Mayor may be Carolyn McCarthy's major rival in years
After nearly 12 years in Washington, Carolyn McCarthy is no
longer a newcomer to politics.
"I knew nothing when I started," McCarthy admitted. "I was new to politics and I didn't know what I was getting into."
This year, her Republican opponent, Mineola Village Mayor Jack Martins, is promising to make McCarthy's long tenure in Congress - rather than her newness - the main issue in the campaign. With a well-funded campaign, Martins may prove McCarthy's most serious challenge in years.
McCarthy was elected to Congress in 1996, a nurse running as a Democrat and outraged by then-incumbent Rep. Dan Frisa's vote to repeal the federal assault weapons ban. Three years earlier, McCarthy's husband, Dennis McCarthy, had been killed and her son, Kevin, badly injured by gunman Colin Ferguson during the Long Island Rail Road massacre. After that, McCarthy devoted herself to gun control.
Since then, McCarthy's popularity - a 1998 television movie recounted her story - has allowed her to win re-election handily in the 4th Congressional District, which includes much of the Town of Hempstead and parts of North Hempstead Town.
Martins, a 41-year-old lawyer and mayor, is critical of McCarthy's handling of economic issues, particularly the high price of gas, and her opposition to the troop surge in Iraq.
"She went down there 12 years ago to get something done and she's gotten away from that," Martins said.
Champion issue
For years, McCarthy had little to show on her signature issue of gun control - until January, when President George W. Bush signed a bill strengthening the National Instant Criminal Background Check System. The legislation - the first major gun-control measure passed in 14 years - provides federal funding to states to update records of the mentally ill, convicted criminals and those with restraining orders against them by making it harder for them to register and buy guns legally.
McCarthy had first proposed the legislation not long after a mentally ill gunman walked into a Lynbrook church during a morning Mass in 2002 and murdered a Catholic priest and a 73-year-old parishioner. But her legislation remained stalled until last year's Virginia Tech massacre, when a student previously determined to be mentally ill killed 32 students and faculty, and himself, with semi-automatic pistols he had been able to buy legally because the federal background check system didn't reveal his psychiatric history.
"I knew it was going to be a tough battle with a pro-gun House and a pro-gun Senate," McCarthy said of her gun-control efforts in Congress. "People would say, 'Oh, here comes that gun lady,' but I always wanted common-sense laws for our communities."
Victims of gun violence have praised McCarthy's work on the background-check bill.
"Millions of Americans are safer today ... because of this bill," said Michael Bishop, the father of Jamie Bishop, 35, a professor killed at Virginia Tech.

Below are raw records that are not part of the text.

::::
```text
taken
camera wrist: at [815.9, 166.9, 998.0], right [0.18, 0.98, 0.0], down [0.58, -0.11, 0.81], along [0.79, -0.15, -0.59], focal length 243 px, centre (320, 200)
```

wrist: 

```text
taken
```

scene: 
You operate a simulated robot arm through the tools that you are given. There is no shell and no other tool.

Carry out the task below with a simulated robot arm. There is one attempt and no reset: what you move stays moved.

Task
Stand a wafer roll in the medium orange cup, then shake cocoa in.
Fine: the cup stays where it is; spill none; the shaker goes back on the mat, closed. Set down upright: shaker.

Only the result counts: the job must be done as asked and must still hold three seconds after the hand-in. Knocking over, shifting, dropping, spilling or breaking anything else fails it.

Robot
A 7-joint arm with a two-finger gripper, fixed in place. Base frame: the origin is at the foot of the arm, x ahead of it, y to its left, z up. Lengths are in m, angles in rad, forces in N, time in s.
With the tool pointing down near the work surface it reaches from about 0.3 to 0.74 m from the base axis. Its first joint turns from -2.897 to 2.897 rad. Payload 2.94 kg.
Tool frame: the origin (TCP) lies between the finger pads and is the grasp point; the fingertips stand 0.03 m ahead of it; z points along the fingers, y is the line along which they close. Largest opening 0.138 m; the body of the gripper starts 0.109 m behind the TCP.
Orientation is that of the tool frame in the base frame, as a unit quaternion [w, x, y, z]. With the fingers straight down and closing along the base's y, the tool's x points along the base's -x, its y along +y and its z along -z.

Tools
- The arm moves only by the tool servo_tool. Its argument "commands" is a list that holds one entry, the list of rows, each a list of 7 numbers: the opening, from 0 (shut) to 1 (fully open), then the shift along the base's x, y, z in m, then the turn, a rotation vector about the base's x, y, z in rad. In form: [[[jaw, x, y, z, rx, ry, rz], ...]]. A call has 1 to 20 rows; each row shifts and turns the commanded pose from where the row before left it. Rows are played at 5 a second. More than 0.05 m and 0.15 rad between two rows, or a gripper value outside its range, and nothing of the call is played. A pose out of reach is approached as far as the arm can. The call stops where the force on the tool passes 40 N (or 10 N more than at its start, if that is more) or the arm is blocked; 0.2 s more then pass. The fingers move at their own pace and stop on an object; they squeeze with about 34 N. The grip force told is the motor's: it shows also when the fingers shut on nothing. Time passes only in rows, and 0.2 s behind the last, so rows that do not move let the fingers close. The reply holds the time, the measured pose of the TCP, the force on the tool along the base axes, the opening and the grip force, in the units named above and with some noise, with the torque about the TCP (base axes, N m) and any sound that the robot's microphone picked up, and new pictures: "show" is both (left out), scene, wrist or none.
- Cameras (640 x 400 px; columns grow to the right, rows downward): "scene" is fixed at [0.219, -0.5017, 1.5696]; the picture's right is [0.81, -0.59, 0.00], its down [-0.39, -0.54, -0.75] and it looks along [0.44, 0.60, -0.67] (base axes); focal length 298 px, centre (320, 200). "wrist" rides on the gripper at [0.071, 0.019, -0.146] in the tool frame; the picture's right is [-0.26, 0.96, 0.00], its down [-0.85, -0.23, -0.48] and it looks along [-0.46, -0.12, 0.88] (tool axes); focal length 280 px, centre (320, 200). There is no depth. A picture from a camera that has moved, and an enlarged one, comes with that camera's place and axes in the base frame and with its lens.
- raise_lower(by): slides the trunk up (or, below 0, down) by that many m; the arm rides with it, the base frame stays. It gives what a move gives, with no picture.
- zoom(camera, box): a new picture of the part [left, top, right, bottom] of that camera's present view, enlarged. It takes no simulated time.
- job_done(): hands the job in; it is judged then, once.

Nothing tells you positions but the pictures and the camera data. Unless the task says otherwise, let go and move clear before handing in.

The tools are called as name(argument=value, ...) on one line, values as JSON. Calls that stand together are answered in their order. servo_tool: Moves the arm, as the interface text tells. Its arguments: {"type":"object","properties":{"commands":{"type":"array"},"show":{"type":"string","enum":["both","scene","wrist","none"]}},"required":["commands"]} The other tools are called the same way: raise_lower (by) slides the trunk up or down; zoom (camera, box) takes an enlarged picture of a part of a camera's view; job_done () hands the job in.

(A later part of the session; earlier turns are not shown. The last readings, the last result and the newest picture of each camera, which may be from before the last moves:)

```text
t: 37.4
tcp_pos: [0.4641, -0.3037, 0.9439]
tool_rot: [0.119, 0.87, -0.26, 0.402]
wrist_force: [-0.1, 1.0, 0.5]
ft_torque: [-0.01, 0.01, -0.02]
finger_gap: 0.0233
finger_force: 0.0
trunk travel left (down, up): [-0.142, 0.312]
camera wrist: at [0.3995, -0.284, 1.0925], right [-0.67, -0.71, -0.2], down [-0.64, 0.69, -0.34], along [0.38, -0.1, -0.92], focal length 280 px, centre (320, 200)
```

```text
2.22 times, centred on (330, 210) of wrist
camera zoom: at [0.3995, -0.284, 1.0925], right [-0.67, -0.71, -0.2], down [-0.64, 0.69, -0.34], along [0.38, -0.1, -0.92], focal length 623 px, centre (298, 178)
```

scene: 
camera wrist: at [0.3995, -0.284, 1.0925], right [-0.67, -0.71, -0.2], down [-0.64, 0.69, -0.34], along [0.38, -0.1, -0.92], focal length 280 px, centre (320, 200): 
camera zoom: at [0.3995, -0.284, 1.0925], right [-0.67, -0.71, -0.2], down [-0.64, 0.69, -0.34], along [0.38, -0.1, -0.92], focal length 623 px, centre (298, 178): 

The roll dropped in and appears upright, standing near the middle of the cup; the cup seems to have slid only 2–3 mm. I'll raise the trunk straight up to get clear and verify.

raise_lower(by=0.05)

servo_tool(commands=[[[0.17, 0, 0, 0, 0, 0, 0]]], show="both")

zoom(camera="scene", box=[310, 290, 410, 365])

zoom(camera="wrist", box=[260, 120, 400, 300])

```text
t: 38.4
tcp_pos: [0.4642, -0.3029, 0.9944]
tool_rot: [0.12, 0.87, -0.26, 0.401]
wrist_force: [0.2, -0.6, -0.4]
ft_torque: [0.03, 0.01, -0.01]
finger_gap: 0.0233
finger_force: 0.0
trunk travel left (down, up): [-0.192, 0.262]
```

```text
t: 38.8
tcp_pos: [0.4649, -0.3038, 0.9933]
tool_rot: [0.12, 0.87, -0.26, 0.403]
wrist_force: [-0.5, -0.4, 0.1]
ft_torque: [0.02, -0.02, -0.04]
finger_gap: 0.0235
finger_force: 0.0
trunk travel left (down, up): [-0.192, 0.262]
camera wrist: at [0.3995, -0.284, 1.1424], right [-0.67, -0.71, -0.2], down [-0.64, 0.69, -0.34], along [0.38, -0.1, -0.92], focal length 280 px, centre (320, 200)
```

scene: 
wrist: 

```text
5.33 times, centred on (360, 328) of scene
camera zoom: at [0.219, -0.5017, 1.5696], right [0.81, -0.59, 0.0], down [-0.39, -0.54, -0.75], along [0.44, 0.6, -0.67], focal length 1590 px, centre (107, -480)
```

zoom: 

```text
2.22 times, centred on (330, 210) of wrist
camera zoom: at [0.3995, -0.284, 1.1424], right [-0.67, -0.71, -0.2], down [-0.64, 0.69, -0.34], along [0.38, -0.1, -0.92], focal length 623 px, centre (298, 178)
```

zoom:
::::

While McCarthy received praise for the new bill, critics say it largely happened because veteran Rep. John Dingell (D-Mich.), backed by the National Rifle Association lobby, agreed to support the bill. "McCarthy had her name attached to it but the power player was John Dingell," said NRA spokesman Andrew Arulanandam.
Criticisms
Other gun control advocates say they were disappointed in McCarthy, who took credit for the bill as a prime sponsor, for compromising too much with pro-gun factions.
Kristen Rand, legislative director of the Violence Policy Center, a Washington-based gun control advocacy group, said Dingell "hijacked" the McCarthy bill by adding many provisions acceptable to the gun lobby. For instance, Rand said a loophole in the law would allow 116,000 military veterans with previous mental problems to potentially reapply for gun ownership if they wished - a view contested by other gun control advocates, including McCarthy.
"We're disappointed [McCarthy] didn't look at its details more closely before this was passed," Rand said.
McCarthy, however, called it the most palatable bill for gun supporters after the public outcry surrounding the Virginia Tech massacre. She said that after years of frustration, she willingly enlisted Dingell's support in order to make some progress on gun control. "There are some people who'd rather see a bill go down," if they don't get a "perfect" bill, she said. "I'm a nurse and you have to know how to maneuver people to do things they wouldn't ordinarily do. But this is a good bill and it will save lives."
McCarthy's political career began with her election to Congress, as the strength of the Republican political machine in Nassau was waning and Democrats on Long Island were gaining strength. She calls herself a centrist, and didn't change her Republican voter registration until 2002. "I still don't wake up saying if I'm a Democrat or Republican," she laughed.